Use a Dedicated Testimonial Collection Tool
Standalone testimonial platforms handle the collection form, storage, approval workflow, and display — all in one place. Tools like Koe are purpose-built for this: you share a link, customers fill in the form at their own pace, and approved testimonials go into a library you can embed anywhere on your site.
This is worth considering if you are spending time manually copying testimonials from emails into spreadsheets, or if you have multiple team members who need access to the same testimonial library.
Keep a Running "Ask" List
Maintain a simple list of customers who:
- Have given strong qualitative feedback in support tickets or calls
- Have posted positively about you on social media
- Have referred other customers to you
- Have renewed their subscription or come back for a repeat purchase
These are your warmest prospects for testimonials. Review the list monthly and reach out to anyone who has not yet been asked.
What to Do With the Testimonials You Collect
A testimonial that sits in a spreadsheet or email inbox is not doing anything for you. The value comes from putting testimonials in front of prospects at the right moment in their journey.
The highest-impact placements:
- Homepage — above the fold, or in a dedicated social proof section
- Pricing page — objection-busting testimonials that address cost concerns specifically
- Feature pages — testimonials that mention that specific feature
- Checkout or sign-up flow — reduce last-moment abandonment
- Email campaigns — rotate testimonials in nurture sequences
For a detailed breakdown of where and how to display testimonials for maximum conversion, see our guide on how to embed testimonials on your website.
You can also find real-world customer testimonial examples to understand what formats and structures convert best before you finalize how you display your own.

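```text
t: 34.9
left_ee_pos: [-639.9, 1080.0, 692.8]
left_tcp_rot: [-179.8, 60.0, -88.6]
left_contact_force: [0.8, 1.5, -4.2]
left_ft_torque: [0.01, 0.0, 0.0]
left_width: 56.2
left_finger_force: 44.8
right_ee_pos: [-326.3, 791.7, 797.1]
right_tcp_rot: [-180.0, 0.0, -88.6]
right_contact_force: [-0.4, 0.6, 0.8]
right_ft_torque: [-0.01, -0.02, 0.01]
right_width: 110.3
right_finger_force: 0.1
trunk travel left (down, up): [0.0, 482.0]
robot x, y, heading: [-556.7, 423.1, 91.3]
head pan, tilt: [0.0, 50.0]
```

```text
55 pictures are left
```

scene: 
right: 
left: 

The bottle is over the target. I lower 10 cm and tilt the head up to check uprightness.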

Common Mistakes That Kill Response Rates
Asking too soon. The customer bought yesterday. They have not used the product enough to have an opinion. Wait for the value moment.
Asking once and giving up. A single email gets a 5 to 15% response rate. A thoughtful follow-up email sent 5 to 7 days later typically lifts that to 20 to 35%. The second ask is worth sending.
Making the form too long. Every additional question you add reduces completion rates. More than five questions and most customers will abandon the form. Three is the sweet spot.
Not clarifying the format. Customers who do not know whether they are supposed to write a paragraph, a sentence, or record a video will often do nothing. Be explicit.
Sending from a no-reply address. Testimonial requests need to feel personal. They should come from a real person's email address, not noreply@company.com.
Asking everyone at the same time. If you send a bulk testimonial request to your entire customer list, expect mediocre results. The most effective requests are triggered by individual milestones and feel personal, even if they are automated.
Measuring What Works
Track these metrics to understand how your testimonial collection process is performing:
- Ask rate: What percentage of eligible customers are you actually asking?
- Response rate: Of those asked, what percentage respond?
- Completion rate: Of those who start the form, what percentage submit it?
- Approval rate: What percentage of submitted testimonials are usable?
- Time to collection: How long from trigger to submitted testimonial?
Start with response rate and completion rate. If response rate is low (under 5%), the problem is usually timing or the quality of your request. If completion rate is low (under 50%), the form is probably too long or unclear.
Improving these numbers by 5 to 10 percentage points each can meaningfully expand your testimonial library within a few months.
Frequently Asked Questions
Should I incentivize testimonials?
Small, non-cash incentives — a discount on renewal, early access to a feature, a public mention on your social channels — are generally acceptable. Cash payments for testimonials are problematic: they compromise authenticity and, in some jurisdictions, require disclosure. If you offer any incentive, disclose it clearly on the testimonial itself (per FTC guidelines).
Can I edit a testimonial for grammar or length?
Minor editing for grammar or clarity is standard practice, provided you do not change the meaning. Always get the customer's explicit approval before publishing an edited version. Many businesses send the edited version back with a note like: "I made a small grammar fix — does this still sound like you?"
What if customers ask to see the testimonial before it goes live?
This is a reasonable request and you should honor it. It also increases trust and produces better testimonials, because customers are more willing to be candid when they know they have approval rights.
How do I handle a negative or mixed testimonial?
Do not publish it without the customer's agreement. If it is constructively critical, consider using it internally to improve. If the customer is willing, you might follow up to understand the issue, resolve it, and then ask again — sometimes a resolved complaint produces the most genuine positive testimonial.
Summary: Building a Testimonial Collection System That Works
Collecting testimonials is not about finding a magic template. It is about building a repeatable process that reaches customers at the right moment, makes the ask simple, and routes responses into a system where they can be used.
The most effective businesses do this:
- Map their customer journey and identify the peak satisfaction moment
- Set up automated triggers that fire at that moment
- Send short, personalized, question-based requests from a real person
- Follow up once, 5 to 7 days later, if there is no response
- Store and manage testimonials in a central place (whether that is a spreadsheet, a CRM, or a dedicated tool like Koe)
- Display testimonials strategically across their site and marketing materials
Start with one method — email follow-up is the easiest entry point — and add complexity as your process matures. Testimonials compound: the more you collect, the easier it becomes to generate more, because you can show prospective customers what their peers have said.
For context on how testimonials fit into the broader picture of building credibility, see our article on social proof marketing — including examples of how high-converting businesses use multiple proof formats together.
Your satisfied customers have the stories you need. The only thing standing between you and a strong testimonial library is asking.